_What you are asked to do_.
Set down the text to read as it stands from "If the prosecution" to "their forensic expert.", and nothing more.

Data records
◆ ◆ ◆
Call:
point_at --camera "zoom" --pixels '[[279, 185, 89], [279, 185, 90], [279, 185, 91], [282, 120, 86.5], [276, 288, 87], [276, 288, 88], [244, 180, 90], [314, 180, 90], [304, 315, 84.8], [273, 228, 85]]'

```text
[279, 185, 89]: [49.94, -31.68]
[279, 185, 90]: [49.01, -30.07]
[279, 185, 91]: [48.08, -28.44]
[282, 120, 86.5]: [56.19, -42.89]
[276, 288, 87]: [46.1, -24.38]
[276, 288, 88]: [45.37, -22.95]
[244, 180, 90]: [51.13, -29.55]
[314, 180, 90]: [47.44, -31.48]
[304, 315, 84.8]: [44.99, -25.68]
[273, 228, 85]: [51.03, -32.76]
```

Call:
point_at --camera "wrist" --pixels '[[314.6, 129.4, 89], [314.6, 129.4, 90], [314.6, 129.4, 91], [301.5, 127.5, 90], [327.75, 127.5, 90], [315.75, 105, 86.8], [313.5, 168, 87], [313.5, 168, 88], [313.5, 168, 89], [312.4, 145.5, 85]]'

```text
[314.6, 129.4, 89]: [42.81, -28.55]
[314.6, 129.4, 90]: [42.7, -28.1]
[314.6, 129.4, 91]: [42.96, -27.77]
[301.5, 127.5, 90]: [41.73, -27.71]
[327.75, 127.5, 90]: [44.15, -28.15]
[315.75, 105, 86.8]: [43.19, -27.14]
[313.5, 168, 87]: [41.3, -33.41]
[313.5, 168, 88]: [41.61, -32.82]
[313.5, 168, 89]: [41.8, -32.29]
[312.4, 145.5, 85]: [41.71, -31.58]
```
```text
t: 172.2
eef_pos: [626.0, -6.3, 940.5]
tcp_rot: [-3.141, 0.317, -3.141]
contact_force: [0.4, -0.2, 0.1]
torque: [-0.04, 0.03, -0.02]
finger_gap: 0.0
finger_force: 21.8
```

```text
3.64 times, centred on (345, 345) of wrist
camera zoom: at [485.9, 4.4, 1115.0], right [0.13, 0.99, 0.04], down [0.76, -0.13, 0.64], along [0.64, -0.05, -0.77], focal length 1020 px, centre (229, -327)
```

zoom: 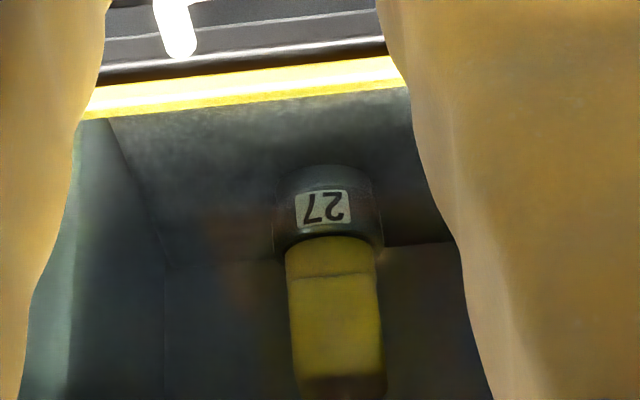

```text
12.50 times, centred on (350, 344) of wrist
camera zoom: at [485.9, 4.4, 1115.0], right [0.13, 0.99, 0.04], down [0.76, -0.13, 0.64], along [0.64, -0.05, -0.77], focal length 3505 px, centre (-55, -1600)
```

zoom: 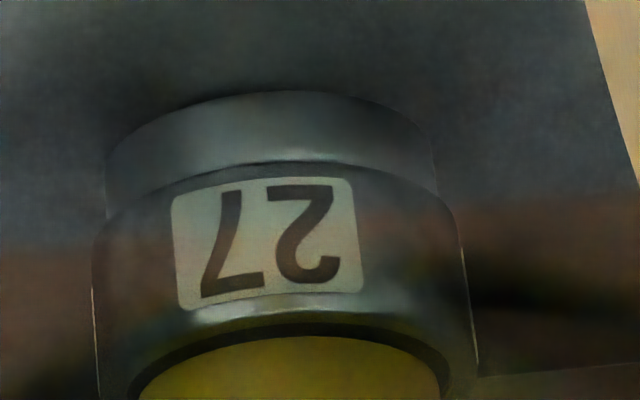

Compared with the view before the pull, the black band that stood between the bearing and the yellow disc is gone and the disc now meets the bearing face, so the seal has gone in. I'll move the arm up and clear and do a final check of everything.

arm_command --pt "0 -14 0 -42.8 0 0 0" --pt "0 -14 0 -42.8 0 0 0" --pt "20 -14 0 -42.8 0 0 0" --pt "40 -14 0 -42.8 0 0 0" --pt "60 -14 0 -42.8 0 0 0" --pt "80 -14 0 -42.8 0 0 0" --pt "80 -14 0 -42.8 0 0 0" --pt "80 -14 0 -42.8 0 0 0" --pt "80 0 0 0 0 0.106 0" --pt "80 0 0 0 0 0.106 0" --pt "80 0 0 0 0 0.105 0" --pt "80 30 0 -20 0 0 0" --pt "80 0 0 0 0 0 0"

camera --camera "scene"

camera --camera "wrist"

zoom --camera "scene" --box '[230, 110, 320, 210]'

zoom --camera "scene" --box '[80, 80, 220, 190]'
◆ ◆ ◆
_Text to read_.
Happy 2018 to everyone who visits this site. Regular visitors will know that in the latter months of 2017 the re-testing of the crime scene DNA exhibits revealed that the police and CPS had significantly exaggerated the DNA match statistics at my trial

Despite this, my barrister is of the opinion that the new test results may not be sufficient on their own merit to achieve an appeal application. However a study entitled "A systematic analysis of misleading evidence in unsafe rulings in England and Wales" (Smit, N., Morgan, R., and Lagnado, D. University College London.) has found that 22% of decisions in Magistrates and Crown Court cases were unsafe because of "misleading evidence". The study also revealed the following facts:

  • 76% of successful appeals were a result of different interpretations of evidence conflicting the claims of the prosecution at trial.
  • One third of successful appeals involved problems with how the prosecution presented evidence at trial, leading to judges and juries being misled as to evidence's value of proof or its relevance being misinterpreted.
  • This led to 26% of these appeal cases resulting in juries being misdirected by judges.
  • The study's authors also identify that DNA evidence is not infallible to misinterpretation and misrepresentation to gain a wrongful conviction. They state that the identified cases are "only the tip of the iceberg and can no longer be attributed to simple individual 'bad apples' in the system"

If the prosecution massively exaggerating the crime scene DNA match probability in my trial doesn't fall into the spectrum of facts revealed by this study, what does? In this aspect a key question should be asked:-

  • If my trial jury were now informed that the crime scene DNA match probability is a 'weak match' at best and would also match 1 in every 3500 of the male Western European population and not the 'extremely strong' and '1 in a billion' of it matching anyone other than myself, that was claimed by the prosecution at my trial, would they still convict me?

Also, in view of this question, it would be interesting to ask my trial jury if, in view of the new DNA test results, they would now feel that Kent Police and CPS misled them at my trial as to strength, validity and reliability of the crime scene DNA matching myself, according to their forensic expert.

Other questions could also follow in view of evidence that Kent Police and CPS withheld at my trial:-

  • Why did they mislead the jury about the existence of item MJP/15 a knife described as matching the murder weapon, recovered at the crime scene.
  • Why did they mislead the jury about evidence that established my presence at a chemists at a time crucial to the time of death according to the coroner.
  • Why did they not inform the jury about the trial forensic expert for the prosecution attending case conferences with Kent Police where his own notation identifies that Kent Police were pressuring him to make a DNA match to me, rendering any of his supposed impartiality utterly invalid.

In September I served a formal request on the CPS requesting that they release all of the evidence that they withheld at my trial. They gave an initial response of 19th September stating that the deadline for their completed response to my request was 28th October. To date they have failed to adhere to their lawful duty to comply to that request. I have written to them again respectfully insisting that they hand over all of the evidence that they withheld at my trial in line with the law.

To end with, lets return to the theme of the University College London study, misleading of juries by the police and CPS to achieve wrongful convictions and imprison innocent people. Ask this question, considering the facts, and they are facts, did Kent Police and CPS knowingly deceive and mislead the jury at my trial. If you decide that the answer is 'Yes', then ask yourself why?
◆ ◆ ◆
_Result_.
If the prosecution massively exaggerating the crime scene DNA match probability in my trial doesn't fall into the spectrum of facts revealed by this study, what does? In this aspect a key question should be asked:-

  • If my trial jury were now informed that the crime scene DNA match probability is a 'weak match' at best and would also match 1 in every 3500 of the male Western European population and not the 'extremely strong' and '1 in a billion' of it matching anyone other than myself, that was claimed by the prosecution at my trial, would they still convict me?

Also, in view of this question, it would be interesting to ask my trial jury if, in view of the new DNA test results, they would now feel that Kent Police and CPS misled them at my trial as to strength, validity and reliability of the crime scene DNA matching myself, according to their forensic expert.